#### PASSAGE TO READ:
Este álbum, lançado em 2018, mistura elementos do rap, R&B, samba e blues para criar uma sonoridade única e provocativa. “Bluesman” é mais do que uma coleção de músicas; é uma declaração audaciosa sobre a identidade, a resistência e a experiência negra no Brasil. Com letras afiadas e introspetivas, são desafiados estereótipos e é reivindicado o espaço cultural e artístico. “Bluesman” é um manifesto de resistência e resiliência, destacando a importância do reconhecimento e da valorização da cultura negra. Este álbum não só cativa pela sua musicalidade, mas também instiga uma reflexão crítica sobre temas sociais urgentes. Tornou-se um marco na música brasileira contemporânea e uma poderosa ferramenta de transformação social.

Joseph-Achille Mbembe, filósofo de entre muitas coisas, é natural de Camarões e é a principal base teórica desta análise. A obra explorada foi Crítica da Razão Negra a qual tem várias citações de outros grandes nomes como Frantz Fanon e Michel Focault, por exemplo.

Identidade e Reconhecimento

«Mas o que é então um “negro”», questiona Achille Mbembe no seu livro Crítica da Razão Negra, «“Negro” é portanto o nome que me foi dado por alguém. Não o escolhi originalmente. Herdo esse nome por conta da posição que ocupo no espaço do mundo. Quem está marcado com o nome “Negro” não se engana quanto a essa proveniência externa» (Mbembe, 2018, p.195)

#### EXERCISES:
(1) Your answer is an exact quotation from the passage to read: it starts at "Identidade e Reconhecimento" and ends at "(Mbembe, 2018, p.195)".
(2) Extend the passage to read, starting right after its last sentence.

#### RECORDED INFORMATION:
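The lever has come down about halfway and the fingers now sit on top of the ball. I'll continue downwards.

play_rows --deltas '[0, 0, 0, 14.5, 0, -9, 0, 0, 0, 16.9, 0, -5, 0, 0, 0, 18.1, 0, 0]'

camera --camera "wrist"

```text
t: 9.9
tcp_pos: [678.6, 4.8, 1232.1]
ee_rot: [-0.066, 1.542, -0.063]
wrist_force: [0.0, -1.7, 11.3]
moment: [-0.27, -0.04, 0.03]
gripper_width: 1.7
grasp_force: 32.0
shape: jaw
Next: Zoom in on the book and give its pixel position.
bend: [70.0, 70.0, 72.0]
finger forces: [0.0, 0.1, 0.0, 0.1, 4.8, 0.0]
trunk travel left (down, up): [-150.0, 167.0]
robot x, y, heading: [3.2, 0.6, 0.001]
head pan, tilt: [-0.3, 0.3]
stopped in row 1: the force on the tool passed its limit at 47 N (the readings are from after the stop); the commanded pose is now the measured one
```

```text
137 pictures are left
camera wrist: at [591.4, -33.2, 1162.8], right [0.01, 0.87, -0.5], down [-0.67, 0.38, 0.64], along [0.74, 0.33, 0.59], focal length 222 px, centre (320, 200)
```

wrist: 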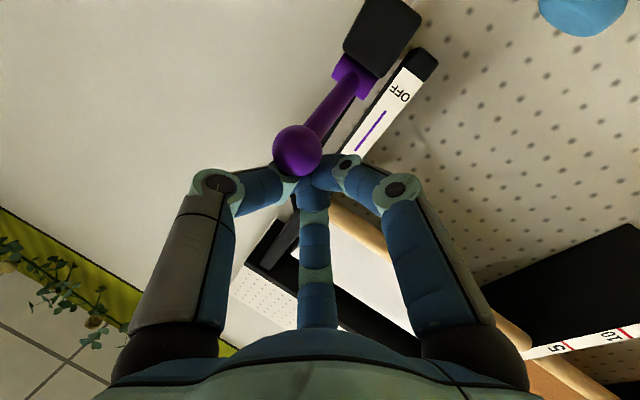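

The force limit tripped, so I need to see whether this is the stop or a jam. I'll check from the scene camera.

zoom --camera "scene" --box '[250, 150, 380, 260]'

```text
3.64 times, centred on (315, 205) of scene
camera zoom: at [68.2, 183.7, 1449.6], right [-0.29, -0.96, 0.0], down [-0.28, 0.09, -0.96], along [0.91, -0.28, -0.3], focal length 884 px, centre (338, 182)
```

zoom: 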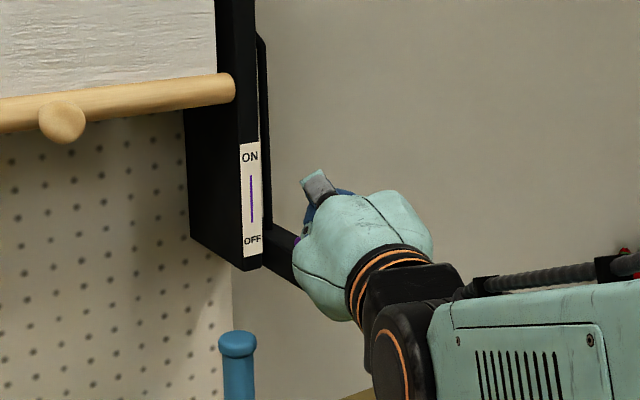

#### ANSWERS TO THE TASKS:
(1)
Identidade e Reconhecimento

«Mas o que é então um “negro”», questiona Achille Mbembe no seu livro Crítica da Razão Negra, «“Negro” é portanto o nome que me foi dado por alguém. Não o escolhi originalmente. Herdo esse nome por conta da posição que ocupo no espaço do mundo. Quem está marcado com o nome “Negro” não se engana quanto a essa proveniência externa» (Mbembe, 2018, p.195)

(2)
Neste ponto, Baco não só se afirma como um “Bluesman” mas também celebra o impacto da cultura negra. Ele reivindica o blues como uma expressão legítima e poderosa da identidade negra, capaz de criar riqueza e beleza, subvertendo a narrativa dominante que frequentemente marginaliza estas contribuições. Podemos perceber isto na primeira faixa do álbum, possuindo o mesmo nome, “Bluesman.

“A partir de agora considero tudo blues, o samba é blues, o rock é blues, o jazz é blues

O funk é blues, o soul é blues, eu sou Exu do Blues, tudo que quando era preto era do demônio

E depois virou branco e foi aceito, eu vou chamar de blues, É isso, entenda Jesus é blues”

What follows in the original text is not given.